Below is an extract taken from Mike de Kock’s weekly column in The Citizen. Not one to mince his words, our Mike! Any comments?

Mike de KockMike de Kock“SEVERAL years ago, when then New York mayor and current US Presidential Candidate Rudolph Giuliani achieved remarkable results in his anti-crime campaign, he stated that his success was largely due to curbing petty crimes as a priority, before moving on to bigger problems.

We in the South African racing industry, impressed by recent efforts by the Racing Association to recreate a good atmosphere on racetracks, can really not expect to see lasting, measurable success if the “little things” are not done correctly.

I believe Clyde Basel and the team at the RA are on the right track with the changes they have made at Turffontein, which are aimed mostly at restoring elegance and the traditional racing experience.

Meanwhile Advocate Altus Joubert, in his address to guests at the Cape Guineas Dinner, made a strong case for the preservation of tradition in South African racing.

Joubert lambasted those responsible for giving races in Gauteng what in his opinion were silly and insignificant names like the Gardenia Handicap, the Allez France Stakes or the Man O’War Stakes. Give us names, said Joubert, that reflect the history of South African racing. Why should races be named after flowers, or overseas equine heroes who in reality mean nothing to the South African racegoer?

With this I am pointing out the betterment of racing via the return to traditionalism, as promoted by Joubert, and for the purpose of this column will focus primarily on the traditionally respectful attitude of jockeys, or the lack of it.

You would have read my comments about Piere Strydom earlier this week and this is certainly not another knock at Piere, rather a plea for more professional attitudes in the jockeys’ ranks in general.

In speaking to a seasoned jockeys’ agent at the weekend I heard some worrying stories. One of the country’s leading jockeys, after finishing downfield on one of his mounts, shouted at the trainer (one of KZN’s most senior individuals) no to put him on a piece of s**t ever again.

The same jock a few years ago arrived late in the parade ring after being requested to canter a runner down to the start ahead of the field because she was fractious. When asked why he was late, he said he was having a cup of tea with some owners. This attitude comes from a jockey who, like his colleagues, have zero financial input into the sport. Have any of them applied for owners’ colours like they are allowed to do now?

After the running of Saturday’s Paddock Stakes I opened an inquiry into Greg Cheyne’s riding of our filly Loofah. I instructed Greg implicitly to place her no better than midfield, but he sat second soon after the start. I would like to hear what the outcome of this inquiry would be and if the Stipendiary Stewards would simply shrug their shoulders like Greg did.

There are countless examples of jockeys not fulfilling engagements, not listening to instructions, getting off rides they don’t consider to be good enough, chirping owners and trainers with the kind of cynical wit that doesn’t belong in the pre-race parade ring and don’t care attitudes afterwards.

I suppose one has to sympathise with the Stipes in certain cases, because their suspensions are often overturned in higher offices and at times they might feel disheartened.
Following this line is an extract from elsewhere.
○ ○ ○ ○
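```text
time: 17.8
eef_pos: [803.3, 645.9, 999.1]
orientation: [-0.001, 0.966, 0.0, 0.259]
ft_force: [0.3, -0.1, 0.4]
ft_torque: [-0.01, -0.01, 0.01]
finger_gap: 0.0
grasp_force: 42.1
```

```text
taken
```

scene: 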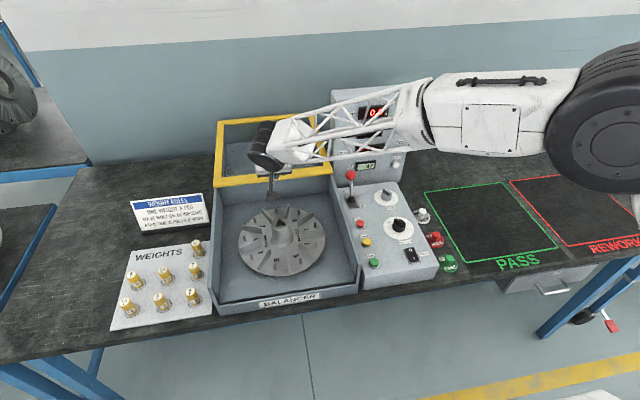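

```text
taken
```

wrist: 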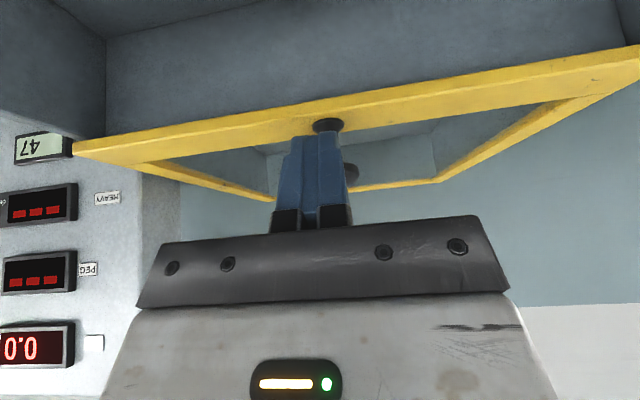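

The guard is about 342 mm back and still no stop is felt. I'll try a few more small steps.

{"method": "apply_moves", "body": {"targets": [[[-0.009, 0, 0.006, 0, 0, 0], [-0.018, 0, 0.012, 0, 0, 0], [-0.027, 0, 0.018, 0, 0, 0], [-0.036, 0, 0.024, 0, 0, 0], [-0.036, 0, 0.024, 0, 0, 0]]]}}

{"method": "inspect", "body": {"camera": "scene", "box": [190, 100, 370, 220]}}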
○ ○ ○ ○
Still, they should be more vigilant and ask more questions. Are jockeys starting to control the game?

There seems to be a general slackness, a kind of l aissez faire among even our top riders. My agent friend informs me that some jockeys are not good payers. He spent days phoning his jockey for a pay cheque recently, then arrived at his house to be told that the phone wasn’t answered because it had been left elsewhere. However, a little while later he dialled the number and the phone was found hidden under the jockeys’ couch pillows!

Can you imagine Felix Coetzee, Anthony Delpech, Jeff Lloyd or Douglas Whyte getting involved in things like these? Let me tell you why these guys are at the top. They are there not only because of their athleticism, but because they have a fierce commitment to professionalism, to honouring what is in essence an honourable profession.

With many leading riders now having departed for other shores, it is time that trainers across the board start giving rides to those jockeys who give their pounds of flesh. Gavin van Zyl, jockey turned trainer, touched on this very subject in an article recently, telling how he received a “wake-up call’’ soon after he joined the trainers’ ranks.

Wouldn’t it be nice if we could go back to the days when apprentices were indentured to senior trainers for the duration of their apprenticeships? The true greats like Gerald Turner, Raymond Rhodes and James Maree, to name but three, rode at a time known as South Africa’s “Golden Era’’ of racing. They were masters of their trade and are respected today as men who made the sport of horseracing in South Africa great.

Jockeys should take control of themselves and their careers, look at the examples set by the Felix Coetzee’s of this world and ask themselves, “How did these guys do it”? The answer is right in front of them, and starts with an apparently little known word called respect.”